Ainsi, la laïcité au Sénégal est incompréhensible sans cette volonté de construire une nation dans la concorde et la cordialité, qui est très présente dans l’esprit et le geste du premier président de ce pays, Senghor. Certes, pour ce qui est du principe de laïcité, il est important de prendre en considération l’héritage colonial avec cette relation complexe que le colonisateur a très tôt nouée avec les notabilités religieuses et coutumières. Et il est également clair que le cadre institutionnel qui fixe la laïcité dans ce pays au sud du Sahara, à majorité musulmane, est fortement influencé par le modèle français à cause des liens étroits qui le lient, à plusieurs niveaux de réalité, à l’ancienne puissance coloniale. Néanmoins, il serait réducteur et inexact de résumer la tradition et les pratiques de laïcité au Sénégal à cette influence française.

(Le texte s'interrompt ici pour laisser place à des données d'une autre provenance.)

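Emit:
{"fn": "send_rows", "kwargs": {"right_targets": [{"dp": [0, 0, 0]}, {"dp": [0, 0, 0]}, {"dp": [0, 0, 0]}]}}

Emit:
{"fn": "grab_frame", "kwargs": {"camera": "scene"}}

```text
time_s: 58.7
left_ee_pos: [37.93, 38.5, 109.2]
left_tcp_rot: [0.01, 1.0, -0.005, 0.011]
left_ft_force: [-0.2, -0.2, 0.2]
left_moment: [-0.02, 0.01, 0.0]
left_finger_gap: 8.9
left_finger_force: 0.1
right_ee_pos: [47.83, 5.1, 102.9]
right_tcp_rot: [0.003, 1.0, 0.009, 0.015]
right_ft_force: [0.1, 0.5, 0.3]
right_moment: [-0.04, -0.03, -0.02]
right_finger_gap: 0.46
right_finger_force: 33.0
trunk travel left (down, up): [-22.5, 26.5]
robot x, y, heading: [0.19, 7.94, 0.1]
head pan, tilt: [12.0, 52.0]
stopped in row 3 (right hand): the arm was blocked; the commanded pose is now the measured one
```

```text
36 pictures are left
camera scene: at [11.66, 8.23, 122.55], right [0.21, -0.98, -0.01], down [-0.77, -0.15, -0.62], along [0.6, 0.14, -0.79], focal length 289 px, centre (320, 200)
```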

Pour preuve, il y a cette anecdote historique bien relatée par Christian Valentin dans son ouvrage, Trente ans de vie politique avec Léopold Sédar Senghor, Paris, Editions Bélin, 2016. Il y raconte comment le Président Senghor, par souci de ne pas froisser la communauté musulmane, majoritaire à plus de 90 % dans la population, a diplomatiquement demandé au Cardinal Thiandoum, à l’époque archevêque de Dakar, d’attendre l’avènement d’un président musulman pour inviter le Pape Jean Paul II à Dakar. Ce que ce dernier a accepté et qui a abouti à la venue et à l’accueil national du Pape à Dakar, du 19 au 23 février 1992 ,sous la présidence d’Abdou Diouf, le premier musulman à diriger le pays. La culture de laïcité au Sénégal a pris une tournure propre à la spécificité du pays longtemps soumis à des éléments civilisationnels multiples (négroafricains, arabo-islamiques et judéo-chrétiens entre autres). Abd-El Kader Boye1 parle d’un « certain nombre d’équilibres » qu’il importe de maîtriser pour pouvoir cerner le système sénégalais, qui vont du « poids démesuré des grandes confréries musulmanes » à l’influence pesante de la France dont « les intérêts économiques et stratégiques au Sénégal sont manifestes ».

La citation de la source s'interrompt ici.